-- begin Data shown --
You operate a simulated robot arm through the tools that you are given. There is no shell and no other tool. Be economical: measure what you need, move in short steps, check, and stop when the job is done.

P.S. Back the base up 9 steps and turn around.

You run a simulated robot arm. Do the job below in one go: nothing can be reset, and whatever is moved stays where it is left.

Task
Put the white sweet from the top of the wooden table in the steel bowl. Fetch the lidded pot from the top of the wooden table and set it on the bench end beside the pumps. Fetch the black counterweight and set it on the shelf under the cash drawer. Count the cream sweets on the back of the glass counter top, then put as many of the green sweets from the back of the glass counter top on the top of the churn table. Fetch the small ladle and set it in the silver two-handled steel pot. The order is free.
-- end Data shown --
• **Exercise brief**: Return all the data exactly as given.

• **Task solution**:
You operate a simulated robot arm through the tools that you are given. There is no shell and no other tool. Be economical: measure what you need, move in short steps, check, and stop when the job is done.

P.S. Back the base up 9 steps and turn around.

You run a simulated robot arm. Do the job below in one go: nothing can be reset, and whatever is moved stays where it is left.

Task
Put the white sweet from the top of the wooden table in the steel bowl. Fetch the lidded pot from the top of the wooden table and set it on the bench end beside the pumps. Fetch the black counterweight and set it on the shelf under the cash drawer. Count the cream sweets on the back of the glass counter top, then put as many of the green sweets from the back of the glass counter top on the top of the churn table. Fetch the small ladle and set it in the silver two-handled steel pot. The order is free.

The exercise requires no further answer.